--- START PASSAGE GIVEN ---

File spoon-archives/lyotard.archive/lyotard_2001/lyotard.0103, message 40


Date: Sat, 10 Mar 2001 01:11:09 +0000
Subject: Re: Pomo Marx?


Eric et al...

One of the interesting differences between mainland European versions of
copyright law and the anglo saxon (UK and US) versions is the general
acceptance within the European version, France especially of 'artists
rights'. Intellectual property rights in this frame reside with the creator.
In the UK and US version the tendency has been for the ownership to reside
with the corporations. Hence the curious tendency of writers to in-corporate
themselves to ensure better ownership rights over the work produced. It is
true that little 'art' (of any kind) is commercially viable, in the sense of
producing sufficient income for the collective of creators involved in the
production to survive. Usually the legal structures exist to protect the
corporations (not that this particularly concerns me here, one way or the
other, except in that it is used to defraud the actual creators of products)

--- END PASSAGE GIVEN ---

■ WHAT YOU WILL DO: Supply the part of the passage given that comes after its last sentence.

--- START SUPPLIED INFORMATION ---

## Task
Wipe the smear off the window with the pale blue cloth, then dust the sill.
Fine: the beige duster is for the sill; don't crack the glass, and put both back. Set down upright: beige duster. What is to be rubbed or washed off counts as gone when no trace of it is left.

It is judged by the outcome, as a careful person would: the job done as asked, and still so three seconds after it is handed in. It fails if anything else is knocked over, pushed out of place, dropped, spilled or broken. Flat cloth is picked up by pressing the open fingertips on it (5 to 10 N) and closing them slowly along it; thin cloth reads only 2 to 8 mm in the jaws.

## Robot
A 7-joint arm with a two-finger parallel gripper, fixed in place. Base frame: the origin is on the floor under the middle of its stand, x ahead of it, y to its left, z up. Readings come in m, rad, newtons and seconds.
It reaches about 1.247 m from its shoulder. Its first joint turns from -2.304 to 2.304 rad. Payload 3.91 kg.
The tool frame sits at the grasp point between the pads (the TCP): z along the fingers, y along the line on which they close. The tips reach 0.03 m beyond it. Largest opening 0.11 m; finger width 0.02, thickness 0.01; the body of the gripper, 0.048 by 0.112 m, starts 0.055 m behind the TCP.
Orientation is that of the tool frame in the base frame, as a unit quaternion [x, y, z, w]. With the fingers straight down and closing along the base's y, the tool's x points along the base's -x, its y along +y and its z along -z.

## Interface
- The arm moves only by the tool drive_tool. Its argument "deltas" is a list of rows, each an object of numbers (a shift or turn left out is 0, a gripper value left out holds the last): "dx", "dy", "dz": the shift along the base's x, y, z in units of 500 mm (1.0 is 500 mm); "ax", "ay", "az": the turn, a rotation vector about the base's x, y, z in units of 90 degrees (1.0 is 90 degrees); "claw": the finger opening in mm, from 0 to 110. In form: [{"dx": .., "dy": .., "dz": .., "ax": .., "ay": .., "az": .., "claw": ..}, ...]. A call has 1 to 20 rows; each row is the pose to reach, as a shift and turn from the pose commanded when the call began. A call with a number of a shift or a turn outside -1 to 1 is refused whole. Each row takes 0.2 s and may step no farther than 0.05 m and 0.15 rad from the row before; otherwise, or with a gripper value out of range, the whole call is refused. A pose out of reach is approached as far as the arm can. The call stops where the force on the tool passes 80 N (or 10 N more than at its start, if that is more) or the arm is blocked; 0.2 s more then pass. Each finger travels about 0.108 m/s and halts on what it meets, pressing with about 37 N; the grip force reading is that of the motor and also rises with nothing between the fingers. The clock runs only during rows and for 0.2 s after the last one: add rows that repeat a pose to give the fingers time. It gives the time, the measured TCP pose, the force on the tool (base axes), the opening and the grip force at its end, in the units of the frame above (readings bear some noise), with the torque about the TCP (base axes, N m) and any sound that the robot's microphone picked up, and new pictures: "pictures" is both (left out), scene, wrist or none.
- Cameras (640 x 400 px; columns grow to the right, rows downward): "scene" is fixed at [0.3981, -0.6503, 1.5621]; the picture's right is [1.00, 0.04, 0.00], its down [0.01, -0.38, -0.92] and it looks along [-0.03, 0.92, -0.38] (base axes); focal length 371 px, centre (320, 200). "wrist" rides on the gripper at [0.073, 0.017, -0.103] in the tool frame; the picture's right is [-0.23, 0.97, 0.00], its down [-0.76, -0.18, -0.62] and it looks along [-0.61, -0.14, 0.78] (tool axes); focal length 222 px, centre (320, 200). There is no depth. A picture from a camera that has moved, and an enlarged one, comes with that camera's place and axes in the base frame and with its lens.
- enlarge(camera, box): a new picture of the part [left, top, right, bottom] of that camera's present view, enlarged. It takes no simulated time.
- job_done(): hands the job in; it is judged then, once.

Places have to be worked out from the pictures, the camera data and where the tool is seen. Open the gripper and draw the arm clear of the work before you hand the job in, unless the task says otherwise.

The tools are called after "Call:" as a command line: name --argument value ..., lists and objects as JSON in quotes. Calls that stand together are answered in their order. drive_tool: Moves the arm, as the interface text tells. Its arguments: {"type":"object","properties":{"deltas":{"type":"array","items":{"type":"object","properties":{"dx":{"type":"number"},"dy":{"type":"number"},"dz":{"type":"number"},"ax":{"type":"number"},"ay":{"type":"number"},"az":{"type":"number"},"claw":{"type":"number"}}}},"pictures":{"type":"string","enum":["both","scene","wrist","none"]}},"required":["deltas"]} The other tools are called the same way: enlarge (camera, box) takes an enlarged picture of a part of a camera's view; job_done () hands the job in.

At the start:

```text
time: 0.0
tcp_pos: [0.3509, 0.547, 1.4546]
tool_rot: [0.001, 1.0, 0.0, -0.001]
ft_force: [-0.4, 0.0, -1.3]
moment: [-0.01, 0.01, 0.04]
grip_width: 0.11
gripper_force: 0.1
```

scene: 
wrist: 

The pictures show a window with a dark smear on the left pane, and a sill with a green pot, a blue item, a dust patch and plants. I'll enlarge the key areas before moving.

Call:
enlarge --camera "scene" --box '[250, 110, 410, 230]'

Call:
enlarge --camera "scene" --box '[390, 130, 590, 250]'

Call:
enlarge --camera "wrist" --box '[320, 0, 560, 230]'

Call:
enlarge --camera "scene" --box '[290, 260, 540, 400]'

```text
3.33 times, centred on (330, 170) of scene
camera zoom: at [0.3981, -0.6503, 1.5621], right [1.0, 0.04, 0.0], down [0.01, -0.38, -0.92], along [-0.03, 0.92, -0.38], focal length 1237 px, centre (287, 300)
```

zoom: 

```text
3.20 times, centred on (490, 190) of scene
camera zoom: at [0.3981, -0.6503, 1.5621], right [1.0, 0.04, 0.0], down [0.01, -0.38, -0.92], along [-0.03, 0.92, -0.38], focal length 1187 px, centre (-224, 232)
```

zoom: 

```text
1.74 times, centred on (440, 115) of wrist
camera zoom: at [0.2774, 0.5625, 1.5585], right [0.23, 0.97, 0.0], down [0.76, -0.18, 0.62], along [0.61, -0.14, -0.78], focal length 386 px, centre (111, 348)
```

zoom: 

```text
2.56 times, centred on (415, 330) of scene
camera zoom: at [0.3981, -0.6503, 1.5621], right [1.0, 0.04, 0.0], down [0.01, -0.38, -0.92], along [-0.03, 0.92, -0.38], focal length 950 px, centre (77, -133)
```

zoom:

--- END SUPPLIED INFORMATION ---
--- START SUPPLIED INFORMATION ---

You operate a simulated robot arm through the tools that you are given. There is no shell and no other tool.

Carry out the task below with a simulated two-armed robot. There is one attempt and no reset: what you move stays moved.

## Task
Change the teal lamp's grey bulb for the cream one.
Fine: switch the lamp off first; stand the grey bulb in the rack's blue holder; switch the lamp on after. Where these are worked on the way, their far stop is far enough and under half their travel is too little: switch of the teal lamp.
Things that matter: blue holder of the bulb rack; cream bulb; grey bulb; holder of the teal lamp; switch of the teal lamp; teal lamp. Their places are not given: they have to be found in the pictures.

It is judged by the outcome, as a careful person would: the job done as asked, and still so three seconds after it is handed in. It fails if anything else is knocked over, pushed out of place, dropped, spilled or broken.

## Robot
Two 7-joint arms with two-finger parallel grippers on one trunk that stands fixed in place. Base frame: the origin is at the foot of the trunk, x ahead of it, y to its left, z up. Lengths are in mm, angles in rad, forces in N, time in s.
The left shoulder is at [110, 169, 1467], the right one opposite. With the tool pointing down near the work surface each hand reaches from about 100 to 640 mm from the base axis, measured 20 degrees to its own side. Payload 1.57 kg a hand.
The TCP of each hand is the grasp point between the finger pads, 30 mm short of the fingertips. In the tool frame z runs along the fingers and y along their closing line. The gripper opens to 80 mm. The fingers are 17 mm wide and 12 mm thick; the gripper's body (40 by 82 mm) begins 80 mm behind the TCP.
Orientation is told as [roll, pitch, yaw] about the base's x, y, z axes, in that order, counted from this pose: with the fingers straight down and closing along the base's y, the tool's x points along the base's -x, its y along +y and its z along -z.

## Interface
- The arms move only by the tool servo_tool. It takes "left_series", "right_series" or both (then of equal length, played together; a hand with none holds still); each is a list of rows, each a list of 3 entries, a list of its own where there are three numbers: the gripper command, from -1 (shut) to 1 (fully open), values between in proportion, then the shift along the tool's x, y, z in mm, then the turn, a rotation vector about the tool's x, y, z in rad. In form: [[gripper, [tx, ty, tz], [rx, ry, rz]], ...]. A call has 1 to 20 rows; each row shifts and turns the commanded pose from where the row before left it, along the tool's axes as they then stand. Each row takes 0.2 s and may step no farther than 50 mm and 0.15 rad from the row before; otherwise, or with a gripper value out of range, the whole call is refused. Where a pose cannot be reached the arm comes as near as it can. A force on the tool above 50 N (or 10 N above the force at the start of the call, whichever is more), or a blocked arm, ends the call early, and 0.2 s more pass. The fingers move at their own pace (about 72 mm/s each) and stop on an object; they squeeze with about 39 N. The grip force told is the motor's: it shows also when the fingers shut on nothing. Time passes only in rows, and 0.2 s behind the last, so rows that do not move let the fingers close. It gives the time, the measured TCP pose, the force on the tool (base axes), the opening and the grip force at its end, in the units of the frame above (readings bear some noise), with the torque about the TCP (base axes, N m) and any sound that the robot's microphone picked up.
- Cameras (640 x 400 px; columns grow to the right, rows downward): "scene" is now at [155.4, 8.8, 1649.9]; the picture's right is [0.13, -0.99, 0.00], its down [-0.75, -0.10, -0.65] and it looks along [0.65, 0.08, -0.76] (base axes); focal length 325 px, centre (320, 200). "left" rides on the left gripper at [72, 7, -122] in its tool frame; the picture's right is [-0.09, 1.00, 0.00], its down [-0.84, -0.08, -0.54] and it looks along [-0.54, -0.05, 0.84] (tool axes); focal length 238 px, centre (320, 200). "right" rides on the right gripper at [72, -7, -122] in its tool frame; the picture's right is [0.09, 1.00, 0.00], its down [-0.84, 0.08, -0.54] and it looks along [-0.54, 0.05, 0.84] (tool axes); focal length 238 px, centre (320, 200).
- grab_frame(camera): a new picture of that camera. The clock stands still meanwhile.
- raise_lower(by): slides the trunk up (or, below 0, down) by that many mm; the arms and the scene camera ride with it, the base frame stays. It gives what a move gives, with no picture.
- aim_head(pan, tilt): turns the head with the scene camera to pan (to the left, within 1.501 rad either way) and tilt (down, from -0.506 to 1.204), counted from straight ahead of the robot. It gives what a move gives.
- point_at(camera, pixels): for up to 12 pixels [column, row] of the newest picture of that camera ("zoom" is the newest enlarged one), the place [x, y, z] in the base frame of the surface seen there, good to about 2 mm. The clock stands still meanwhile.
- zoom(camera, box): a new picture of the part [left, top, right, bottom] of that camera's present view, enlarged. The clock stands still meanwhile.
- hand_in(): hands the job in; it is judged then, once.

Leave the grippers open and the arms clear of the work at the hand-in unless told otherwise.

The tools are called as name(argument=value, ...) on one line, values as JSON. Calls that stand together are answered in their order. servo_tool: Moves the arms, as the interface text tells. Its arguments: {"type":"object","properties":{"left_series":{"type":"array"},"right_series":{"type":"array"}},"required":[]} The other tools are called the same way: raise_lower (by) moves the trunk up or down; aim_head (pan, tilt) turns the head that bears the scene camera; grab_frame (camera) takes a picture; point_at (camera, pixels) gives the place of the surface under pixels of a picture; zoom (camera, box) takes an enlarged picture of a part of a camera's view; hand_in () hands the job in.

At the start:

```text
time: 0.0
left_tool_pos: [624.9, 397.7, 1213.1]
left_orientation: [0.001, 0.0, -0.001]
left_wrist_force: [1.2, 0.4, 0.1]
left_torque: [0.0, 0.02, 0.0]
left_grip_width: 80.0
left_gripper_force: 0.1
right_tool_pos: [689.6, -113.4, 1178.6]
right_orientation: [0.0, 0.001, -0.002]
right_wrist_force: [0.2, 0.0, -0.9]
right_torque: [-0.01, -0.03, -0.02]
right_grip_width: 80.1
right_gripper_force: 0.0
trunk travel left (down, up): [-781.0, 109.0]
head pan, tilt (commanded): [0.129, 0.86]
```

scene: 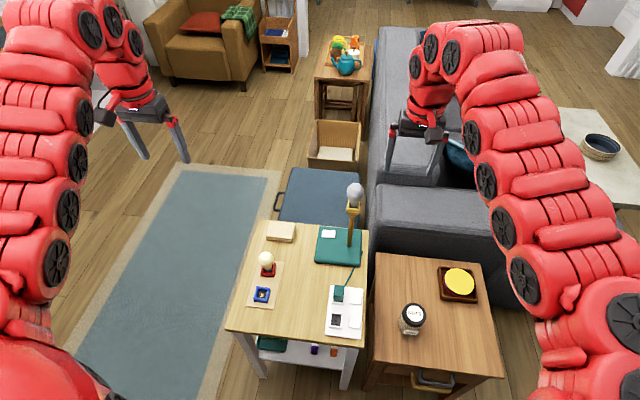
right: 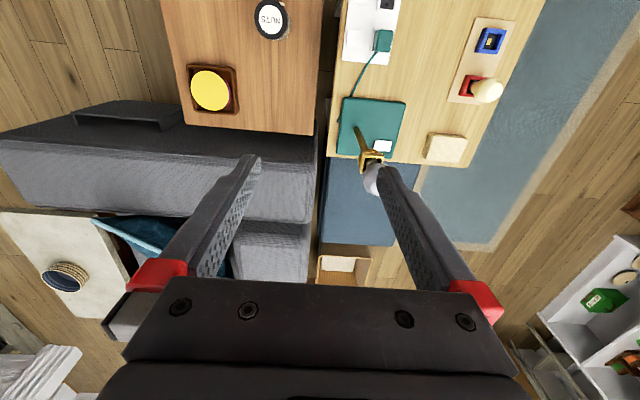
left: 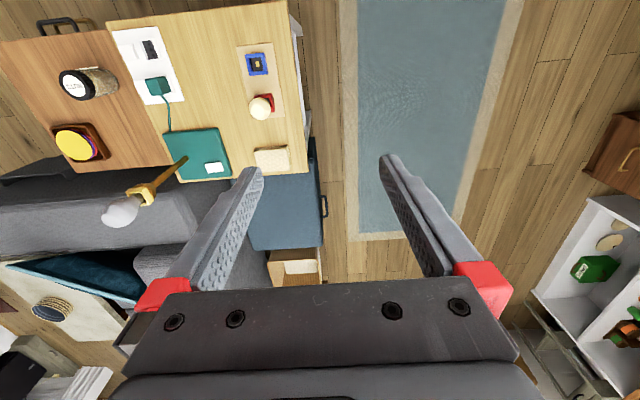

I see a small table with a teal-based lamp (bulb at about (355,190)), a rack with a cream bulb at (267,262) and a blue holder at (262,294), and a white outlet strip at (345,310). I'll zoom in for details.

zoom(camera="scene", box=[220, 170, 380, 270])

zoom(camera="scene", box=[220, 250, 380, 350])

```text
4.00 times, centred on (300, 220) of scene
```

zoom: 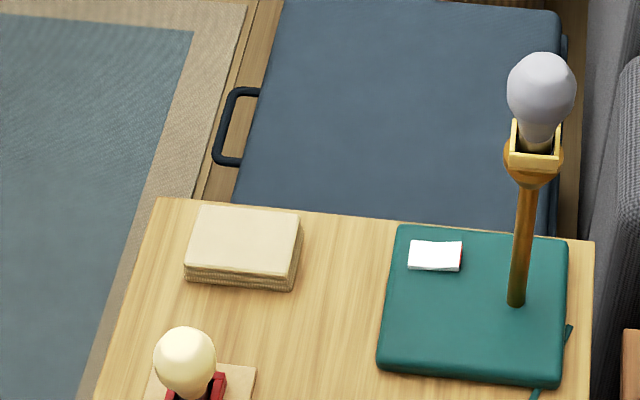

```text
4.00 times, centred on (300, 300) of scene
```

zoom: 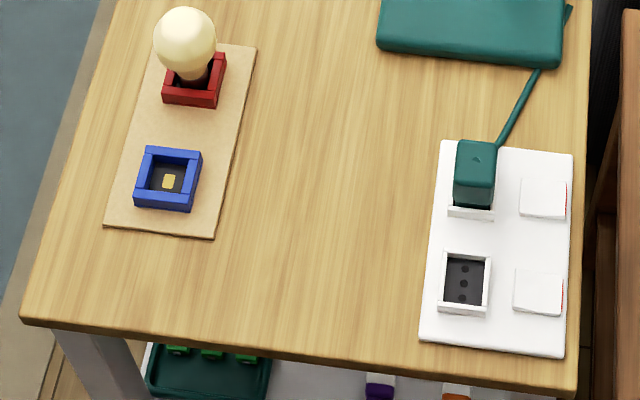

--- END SUPPLIED INFORMATION ---
--- START SUPPLIED INFORMATION ---

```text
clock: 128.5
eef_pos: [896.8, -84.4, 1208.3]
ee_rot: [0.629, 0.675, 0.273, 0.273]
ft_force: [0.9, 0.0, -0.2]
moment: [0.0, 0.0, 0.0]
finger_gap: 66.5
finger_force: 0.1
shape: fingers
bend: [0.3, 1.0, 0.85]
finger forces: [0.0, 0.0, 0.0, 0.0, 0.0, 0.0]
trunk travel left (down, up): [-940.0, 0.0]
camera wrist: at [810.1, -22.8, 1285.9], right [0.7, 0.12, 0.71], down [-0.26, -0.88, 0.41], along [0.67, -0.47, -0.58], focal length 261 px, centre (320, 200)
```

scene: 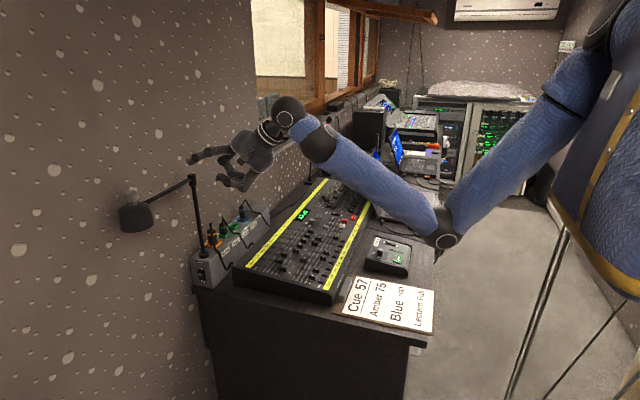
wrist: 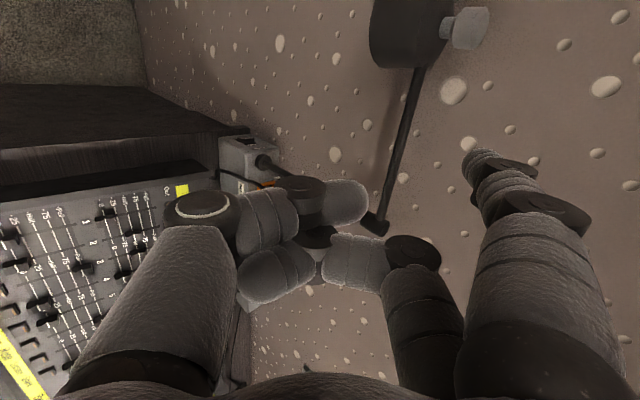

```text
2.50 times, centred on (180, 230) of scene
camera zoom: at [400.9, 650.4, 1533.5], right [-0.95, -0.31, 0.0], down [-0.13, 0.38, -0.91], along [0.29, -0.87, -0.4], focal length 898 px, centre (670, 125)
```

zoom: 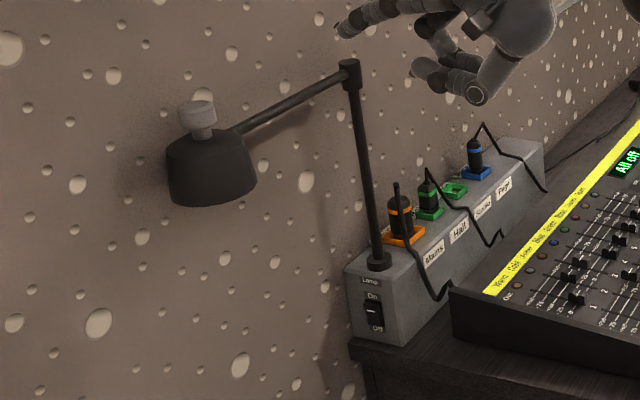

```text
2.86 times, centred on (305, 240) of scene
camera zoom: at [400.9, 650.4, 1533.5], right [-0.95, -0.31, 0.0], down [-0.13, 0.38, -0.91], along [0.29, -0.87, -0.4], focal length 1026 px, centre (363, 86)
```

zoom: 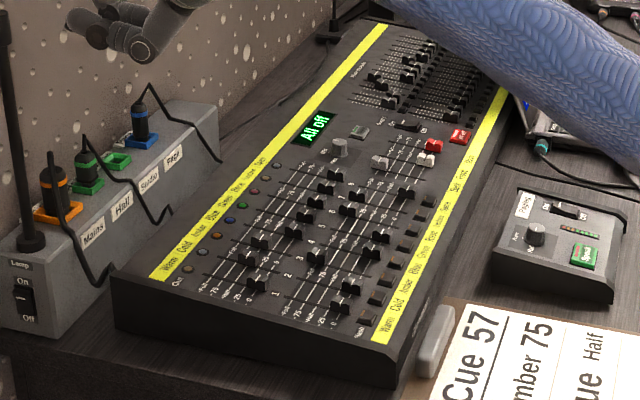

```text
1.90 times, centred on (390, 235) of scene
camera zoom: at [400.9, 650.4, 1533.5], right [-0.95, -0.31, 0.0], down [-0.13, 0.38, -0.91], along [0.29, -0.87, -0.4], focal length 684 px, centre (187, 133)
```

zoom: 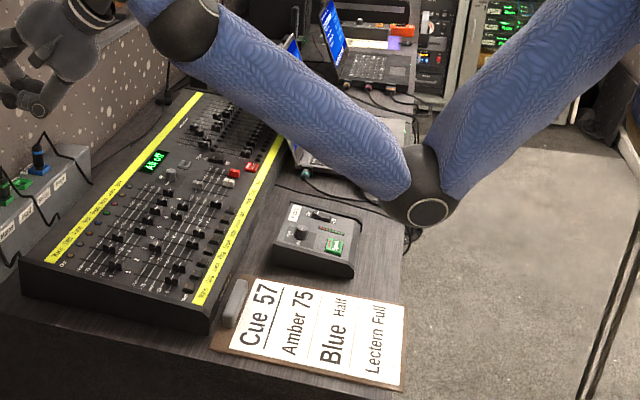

--- END SUPPLIED INFORMATION ---

■ SOLVED EXERCISE:
But I would maintain that the existence of copyright laws gives us an
interesting starting point from which institutions can be challenged. I
agree however that this is a short term resolution to the problem of
intellectual property rights and ownership. But it seems to me necessary
that in any complex human society some legal framework and protection will
be necessary, from corporations, individuals and communities (I personally
believe that the latter is as dangerous, if not more so than the former).

However...it seems to me that you might reply by quoting B. Brecht: "By
trying the defend our 'rights' in a real and quite precise matter, we have
taken at its word  a quite precise bourgeious ideology and we have allowed
the borugeios practice of the courts to catch it out. We have conducted a
lawsuit by noisily making use of representations which are not our
representations but which we had to suppose were the representations of the
courts. It is in losing this lawsuit tha we have discovered  in these courts
representations of a new type which are not in contradiction with the
bourgious practice in general. They are in contradiction only with the old
representations, precisely those representations the totality of which
constitute the great classical bourgeious ideology..." Brecht - cinema
quoted p111 in Edelman Ownership of the image... Brecht was ever the purist,
at heart at least.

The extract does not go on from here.